Every year, some 3,500 Sudden Unexpected Infant Deaths (SUIDs), or deaths among infants under 1 year of age that happen suddenly, occur in the United States, according to the Centers for Disease Control and Prevention. The American Indian/Alaska Native population has the highest rate of SUIDs of any racial/ethnic group in the United States. For 2010-2013, the SUID death rate among AI/AN infants was 190.5 per 100,000 live births. The SUIDs rate for AI/AN infants was over twice that of non-Hispanic white infants (84.4) of more than three times that of the total United States population.

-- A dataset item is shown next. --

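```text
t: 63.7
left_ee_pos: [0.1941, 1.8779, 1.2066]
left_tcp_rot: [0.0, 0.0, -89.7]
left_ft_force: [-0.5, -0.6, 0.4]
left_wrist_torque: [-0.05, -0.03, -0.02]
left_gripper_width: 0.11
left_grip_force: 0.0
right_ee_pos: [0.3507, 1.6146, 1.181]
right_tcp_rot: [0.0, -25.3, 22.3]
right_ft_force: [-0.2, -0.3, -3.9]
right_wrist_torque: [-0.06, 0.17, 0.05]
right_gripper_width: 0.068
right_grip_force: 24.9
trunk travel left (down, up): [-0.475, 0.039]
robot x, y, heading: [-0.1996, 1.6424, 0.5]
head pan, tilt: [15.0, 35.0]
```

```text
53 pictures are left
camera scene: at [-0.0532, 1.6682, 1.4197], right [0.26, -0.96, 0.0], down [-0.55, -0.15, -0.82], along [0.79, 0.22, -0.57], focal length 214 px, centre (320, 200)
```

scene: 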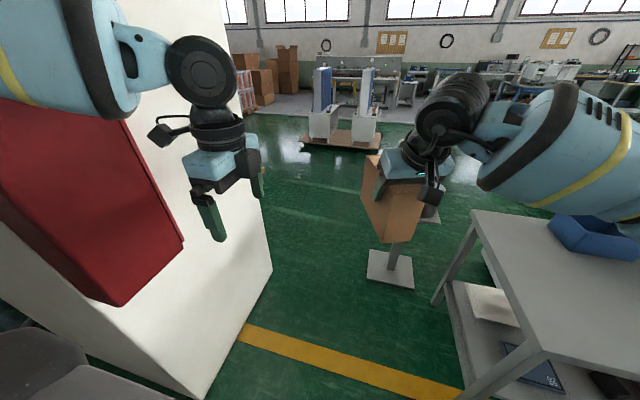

The International Association for Indigenous Aging, a nonprofit working to improve the health and well-being of AI/AN populations, implemented the 1,000 Grandmothers Project to engage Native elders (specifically grandmothers) in reducing the rate of SUIDs by educating and mentoring young Native parents and future parents about safe sleep practices for infants during traditional activities.
The 1,000 Grandmothers Project, funded by the Centers for Disease Control and Prevention, was conducted for the Michigan Public Health Institute, and in partnership with four tribes: the Eastern Band of Cherokee Indians, Turtle Mountain Band of Chippewa Indians, Hannahville Indian Community, and the Sault Tribe of Chippewa Indians.
Courtesy International Association for Indigenous Aging
The intergenerational 1,000 Grandmothers Project used an evidence-based and culturally appropriate approach to aid in reducing the disparity in Sudden Unexpected Infant Deaths SUIDs) rates among the AI/AN population.
During mentoring sessions, grandmothers shared their own child-raising experiences while educating young mothers on safe sleep practices. The project reached some 200 participants from the four tribes.
On August 18, the 1,000 Grandmothers Project was showcased by the U.S. Department of Health and Human Services through the Office of Health Promotion and Disease Prevention.
“This is the first Native program to earn national recognition for Healthy People 2020,” said International Association for Indigenous Aging executive director Dave Baldridge in a press release. “Many innovative Indian health projects show great promise, and we’re proud to be one of them.”